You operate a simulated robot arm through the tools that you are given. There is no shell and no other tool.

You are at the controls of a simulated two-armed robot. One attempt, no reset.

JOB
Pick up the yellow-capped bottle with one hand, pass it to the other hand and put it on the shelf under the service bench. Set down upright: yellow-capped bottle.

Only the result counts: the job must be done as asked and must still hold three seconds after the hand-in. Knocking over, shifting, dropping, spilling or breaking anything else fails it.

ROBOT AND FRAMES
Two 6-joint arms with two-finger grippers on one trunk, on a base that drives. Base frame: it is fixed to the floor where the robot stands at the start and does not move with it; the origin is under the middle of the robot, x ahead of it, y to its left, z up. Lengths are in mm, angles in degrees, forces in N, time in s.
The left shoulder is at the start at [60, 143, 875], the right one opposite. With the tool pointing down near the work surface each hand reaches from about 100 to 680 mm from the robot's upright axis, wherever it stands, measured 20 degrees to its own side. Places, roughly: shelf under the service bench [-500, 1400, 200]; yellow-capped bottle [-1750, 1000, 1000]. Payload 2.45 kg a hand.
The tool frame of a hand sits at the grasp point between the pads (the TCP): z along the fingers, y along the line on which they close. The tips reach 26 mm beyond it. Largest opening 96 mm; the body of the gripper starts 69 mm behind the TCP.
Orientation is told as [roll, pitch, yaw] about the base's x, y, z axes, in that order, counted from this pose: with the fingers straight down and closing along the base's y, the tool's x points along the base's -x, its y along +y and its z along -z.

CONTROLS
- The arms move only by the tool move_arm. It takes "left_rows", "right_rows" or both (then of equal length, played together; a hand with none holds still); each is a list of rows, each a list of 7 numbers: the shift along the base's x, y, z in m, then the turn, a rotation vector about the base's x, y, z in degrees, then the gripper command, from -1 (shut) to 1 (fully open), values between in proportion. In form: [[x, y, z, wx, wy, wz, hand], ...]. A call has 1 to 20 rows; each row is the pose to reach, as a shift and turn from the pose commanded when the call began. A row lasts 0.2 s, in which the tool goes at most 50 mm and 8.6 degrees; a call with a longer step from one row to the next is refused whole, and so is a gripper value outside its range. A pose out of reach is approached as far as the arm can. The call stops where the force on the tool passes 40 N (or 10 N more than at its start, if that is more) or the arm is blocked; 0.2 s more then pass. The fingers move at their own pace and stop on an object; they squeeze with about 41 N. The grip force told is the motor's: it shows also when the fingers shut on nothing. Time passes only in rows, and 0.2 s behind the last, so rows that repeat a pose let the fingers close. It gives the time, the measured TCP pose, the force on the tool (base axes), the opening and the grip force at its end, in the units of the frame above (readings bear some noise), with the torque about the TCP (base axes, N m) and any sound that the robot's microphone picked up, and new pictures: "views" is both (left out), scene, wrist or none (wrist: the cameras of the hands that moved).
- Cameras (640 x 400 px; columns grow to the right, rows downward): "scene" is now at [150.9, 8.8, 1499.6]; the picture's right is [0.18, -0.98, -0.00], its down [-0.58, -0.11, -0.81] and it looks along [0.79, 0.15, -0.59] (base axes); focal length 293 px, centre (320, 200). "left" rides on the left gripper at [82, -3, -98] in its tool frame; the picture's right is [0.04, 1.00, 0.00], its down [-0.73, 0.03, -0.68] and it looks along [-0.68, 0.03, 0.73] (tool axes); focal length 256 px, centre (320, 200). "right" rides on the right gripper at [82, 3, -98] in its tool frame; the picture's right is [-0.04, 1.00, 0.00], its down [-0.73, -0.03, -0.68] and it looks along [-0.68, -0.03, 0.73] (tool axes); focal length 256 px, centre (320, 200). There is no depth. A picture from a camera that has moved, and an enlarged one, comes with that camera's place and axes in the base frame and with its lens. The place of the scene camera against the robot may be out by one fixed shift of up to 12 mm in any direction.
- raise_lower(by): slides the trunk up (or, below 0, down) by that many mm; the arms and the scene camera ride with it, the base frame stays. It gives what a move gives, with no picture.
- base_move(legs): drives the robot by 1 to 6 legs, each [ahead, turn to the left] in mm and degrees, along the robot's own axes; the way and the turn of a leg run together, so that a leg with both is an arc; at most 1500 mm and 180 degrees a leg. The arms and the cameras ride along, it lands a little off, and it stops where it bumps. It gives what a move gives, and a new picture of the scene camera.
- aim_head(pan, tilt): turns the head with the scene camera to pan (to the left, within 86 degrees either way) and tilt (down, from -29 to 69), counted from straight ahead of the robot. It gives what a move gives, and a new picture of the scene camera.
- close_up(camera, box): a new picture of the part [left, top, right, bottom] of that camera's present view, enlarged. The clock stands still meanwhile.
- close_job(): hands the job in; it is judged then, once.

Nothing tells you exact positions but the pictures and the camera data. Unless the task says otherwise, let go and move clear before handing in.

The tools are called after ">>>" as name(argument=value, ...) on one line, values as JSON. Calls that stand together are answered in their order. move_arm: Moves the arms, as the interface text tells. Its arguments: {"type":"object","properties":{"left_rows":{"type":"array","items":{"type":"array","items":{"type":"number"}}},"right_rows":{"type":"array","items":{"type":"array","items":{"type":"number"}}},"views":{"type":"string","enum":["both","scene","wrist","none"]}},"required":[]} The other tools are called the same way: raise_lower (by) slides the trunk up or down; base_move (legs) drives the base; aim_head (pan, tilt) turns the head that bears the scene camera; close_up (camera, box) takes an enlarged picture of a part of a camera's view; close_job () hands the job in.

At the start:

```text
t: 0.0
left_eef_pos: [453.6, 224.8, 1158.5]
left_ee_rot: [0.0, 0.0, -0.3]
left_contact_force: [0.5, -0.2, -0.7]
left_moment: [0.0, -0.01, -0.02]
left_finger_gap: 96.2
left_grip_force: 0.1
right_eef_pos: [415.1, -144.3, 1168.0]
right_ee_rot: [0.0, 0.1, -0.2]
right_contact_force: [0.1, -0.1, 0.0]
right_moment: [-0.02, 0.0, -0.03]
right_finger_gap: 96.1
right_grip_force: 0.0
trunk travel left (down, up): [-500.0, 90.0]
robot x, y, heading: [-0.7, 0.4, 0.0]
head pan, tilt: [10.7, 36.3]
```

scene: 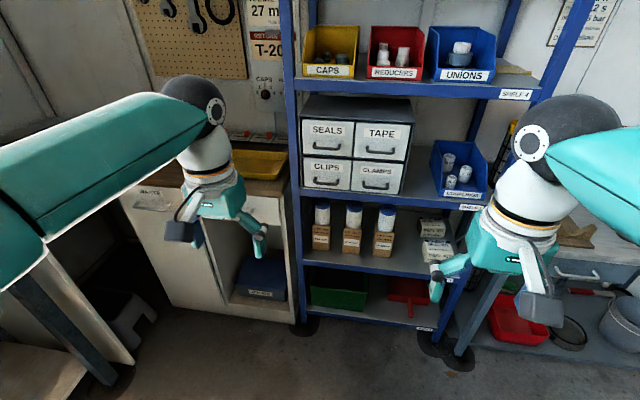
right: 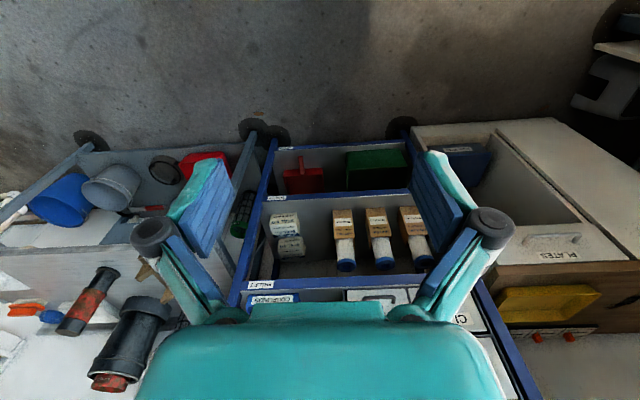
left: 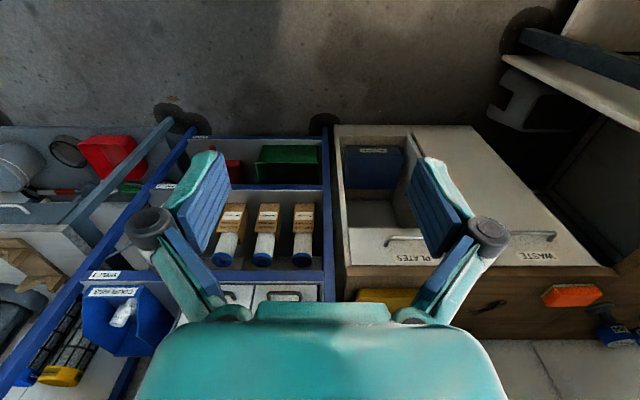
..........
**SHORT TASK:**
Everything from the first line of the data through the line containing "ROBOT AND FRAMES" should be echoed exactly. Add nothing. The answer is a JSON array that holds each line as a string and skips blank lines.

**ANSWER TO THE PROBLEM:**
[
  "You operate a simulated robot arm through the tools that you are given. There is no shell and no other tool.",
  "You are at the controls of a simulated two-armed robot. One attempt, no reset.",
  "JOB",
  "Pick up the yellow-capped bottle with one hand, pass it to the other hand and put it on the shelf under the service bench. Set down upright: yellow-capped bottle.",
  "Only the result counts: the job must be done as asked and must still hold three seconds after the hand-in. Knocking over, shifting, dropping, spilling or breaking anything else fails it.",
  "ROBOT AND FRAMES"
]